Short problem. Continue the passage given from where it stops.

>> BEGIN Passage given

Dino Buzzati
Dino Buzzati was an Italian writer, journalist, and artist.
He was born in the San Pellegrino district of the municipality of Belluno in 1906. He studied in Milan, earned a law degree, and at the age of 22 joined Italy’s most prestigious newspaper, Milan’s Corriere della Sera. In the early 1930s, Buzzati’s first novels appeared, written in a “Kafkaesque” style. During the Second World War he served in Africa as a journalist attached to the Royal Italian Navy. In September 1943 he returned to Milan, where he continued working as an editor for the newspaper. The novel Love was published in 1963. In 1964 he married Almerina Antoniazzi. In 1972 Dino Buzzati died in Milan of pancreatic cancer.

>> END Passage given
>> BEGIN Supplied data

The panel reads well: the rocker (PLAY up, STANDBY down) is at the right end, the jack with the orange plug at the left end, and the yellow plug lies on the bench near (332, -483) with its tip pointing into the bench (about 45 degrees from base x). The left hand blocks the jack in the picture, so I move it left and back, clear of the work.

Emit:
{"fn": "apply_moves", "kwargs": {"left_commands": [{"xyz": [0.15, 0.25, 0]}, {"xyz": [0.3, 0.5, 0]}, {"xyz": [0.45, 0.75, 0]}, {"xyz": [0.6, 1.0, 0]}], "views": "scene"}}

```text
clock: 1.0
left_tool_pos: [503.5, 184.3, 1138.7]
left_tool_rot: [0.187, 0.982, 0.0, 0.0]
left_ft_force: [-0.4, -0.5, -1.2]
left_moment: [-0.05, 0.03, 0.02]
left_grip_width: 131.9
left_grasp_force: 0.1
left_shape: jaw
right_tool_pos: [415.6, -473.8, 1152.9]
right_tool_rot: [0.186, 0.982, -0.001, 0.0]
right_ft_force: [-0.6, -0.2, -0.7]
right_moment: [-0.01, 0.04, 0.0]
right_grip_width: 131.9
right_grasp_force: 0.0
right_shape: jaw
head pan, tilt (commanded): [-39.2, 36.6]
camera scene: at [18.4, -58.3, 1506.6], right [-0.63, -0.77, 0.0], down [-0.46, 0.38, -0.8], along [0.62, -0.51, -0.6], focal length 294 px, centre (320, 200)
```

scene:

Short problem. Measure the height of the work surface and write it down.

>> END Supplied data

Task response.
He gained the greatest recognition as a novelist and playwright. Buzzati’s prose tends toward fantasy and often has the character of a parable; in this respect he is often compared with Edgar Allan Poe and Franz Kafka. His works almost always contain something supernatural and irrational. His best-known book, the novel The Tartar Steppe (1940), tells of a fort forgotten by everyone on the border with the desert from which an invasion is expected. Everyone in the fort lives in anticipation of the hordes they will be able to fight and sees themselves as the country’s saviors. Those who find themselves in the fortress cannot leave it.
As an artist, he illustrated his own books, worked in theater, wrote several stage plays and radio dramas, as well as librettos, poems, and numerous short stories. Even during Buzzati’s lifetime, a solo exhibition of his work was held in Milan.